This monograph actually becomes two books in one: first debunking the conventional justifications of the bloodiest battle in U.S. Marine Corps (USMC) history, and then detailing the mythology and attendant cult created from the flag-raising on Mt. Suribachi within the overall culture of the USMC and, in no small measure, the United States itself. Both of these themes have merit and the reader will find no disappointment in the coverage.

SMH members will recall a lively exchange Burrell had after the publication of his Moncado Award winning article in 2004, when an air force officer on the Joint Staff College faculty took issue with general and specific aspects of his thesis. (See Robert S. Burrell, "Breaking the Cycle of the Iwo Jima Mythology: A Strategic Study of Operation Detachment," Journal of Military History 68 (October 2004): 1143–86; Brian Hadley, "The Myth of Iwo Jima: A Rebuttal" Journal of Military History 69 (July 2005): 801– 809, including Burrell's response.) Burrell apparently found no value in the critique and his book-length version remains vulnerable to the same charges. Although he cites many an archival collection, it appears from the footnotes that his "extensive primary source research" centers upon the microfilmed Records of the Joint Chiefs of Staff: 1941–1945, the Nimitz papers held at the Naval Historical Center, the V Amphibious Corps after action report and a handful of other documents. This might prove sufficient for an operational narrative of the campaign, but Burrell has set his sights higher, on the determination of strategy in the Great Pacific War.

In brief, he takes pains to show that the value gained from Iwo did not warrant the ultimate sacrifice in blood and, most importantly, that this could have been deduced at the time. He attacks the old saw of "for every casualty, an airman was saved" by showing that most of the B-29 landings made after the battle were not emergency landings that perforce saved the air crews. He further charges that Iwo never performed adequately as a base for fighter escort missions, because the fighters lacked the performance and reliability to perform these missions. Yet in a footnote, he recognizes some of the criticism [End Page 1297] in the JMH exchange, writing "It is true that fighter operations significantly improved when the weather cleared up in the summer of 1945. . . . I have decided to rely on the numbers that the official Army Air Forces history utilized for the sorties of April-June as most indicative of the VII Fighter Command's efforts" [reviewer italics]. In doing so, he exposes himself to charges of cooking the books in the same way as he impugns the motives of senior air force officers in claiming the strategic necessity of the Iwo seizure.

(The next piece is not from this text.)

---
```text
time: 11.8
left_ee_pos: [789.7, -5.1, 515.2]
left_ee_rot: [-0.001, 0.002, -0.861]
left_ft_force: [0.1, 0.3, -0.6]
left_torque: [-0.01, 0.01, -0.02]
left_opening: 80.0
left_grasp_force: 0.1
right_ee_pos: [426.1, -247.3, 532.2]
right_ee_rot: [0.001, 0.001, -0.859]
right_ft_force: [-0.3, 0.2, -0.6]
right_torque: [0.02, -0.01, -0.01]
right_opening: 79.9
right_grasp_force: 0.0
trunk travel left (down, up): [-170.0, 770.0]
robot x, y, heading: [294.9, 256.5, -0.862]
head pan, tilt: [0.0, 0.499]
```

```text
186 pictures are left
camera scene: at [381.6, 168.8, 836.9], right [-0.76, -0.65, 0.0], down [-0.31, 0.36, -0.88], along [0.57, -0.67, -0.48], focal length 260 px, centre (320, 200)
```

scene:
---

Burrell's workmanlike effort to assess the strategic value of a single island battle of the war may err in that so many islands "had" to be taken at one time or another, based upon what the soldiers and sailors thought they were doing at the time they were doing it, not on the basis of postmortem reasoning. One could equally charge that Betio/Tarawa, Cape Gloucester, Peleliu, and a half dozen other battles could have been avoided. Assessing the value of Iwo must also take into account the fact that a future blockade or invasion of Japan, most clearly in the offing at the time of the assault, would have benefited markedly from holding Iwo, both for the naval operations off Honshu as well as the principal invasion of the home islands planned at the Kanto Plain.

The second half of the book—assessing the mythology of Iwo and the iconic value of the flag raising—proves just as engaging. The number of flags carried in backpacks of marines during the Gulf Conflict of 1990–91 for possible blandishment and erection indicates the persistence of this element of lore. Unfortunately, Burrell...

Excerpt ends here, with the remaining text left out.